-- Begin DATA SHOWN --

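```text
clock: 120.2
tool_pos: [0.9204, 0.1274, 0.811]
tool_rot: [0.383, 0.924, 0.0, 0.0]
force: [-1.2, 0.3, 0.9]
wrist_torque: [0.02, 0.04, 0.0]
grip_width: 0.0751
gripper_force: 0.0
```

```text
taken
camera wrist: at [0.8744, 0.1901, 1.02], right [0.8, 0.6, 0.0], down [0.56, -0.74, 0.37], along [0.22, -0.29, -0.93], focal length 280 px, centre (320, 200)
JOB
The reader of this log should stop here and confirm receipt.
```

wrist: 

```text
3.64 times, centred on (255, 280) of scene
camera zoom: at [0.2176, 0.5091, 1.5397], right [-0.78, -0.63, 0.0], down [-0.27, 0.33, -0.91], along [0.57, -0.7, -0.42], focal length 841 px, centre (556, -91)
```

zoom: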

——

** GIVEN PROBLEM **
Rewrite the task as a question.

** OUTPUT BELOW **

-- End DATA SHOWN --

Scan the lines for the string "right". Copy out each line that matches.

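camera wrist: at [0.8744, 0.1901, 1.02], right [0.8, 0.6, 0.0], down [0.56, -0.74, 0.37], along [0.22, -0.29, -0.93], focal length 280 px, centre (320, 200)
camera zoom: at [0.2176, 0.5091, 1.5397], right [-0.78, -0.63, 0.0], down [-0.27, 0.33, -0.91], along [0.57, -0.7, -0.42], focal length 841 px, centre (556, -91)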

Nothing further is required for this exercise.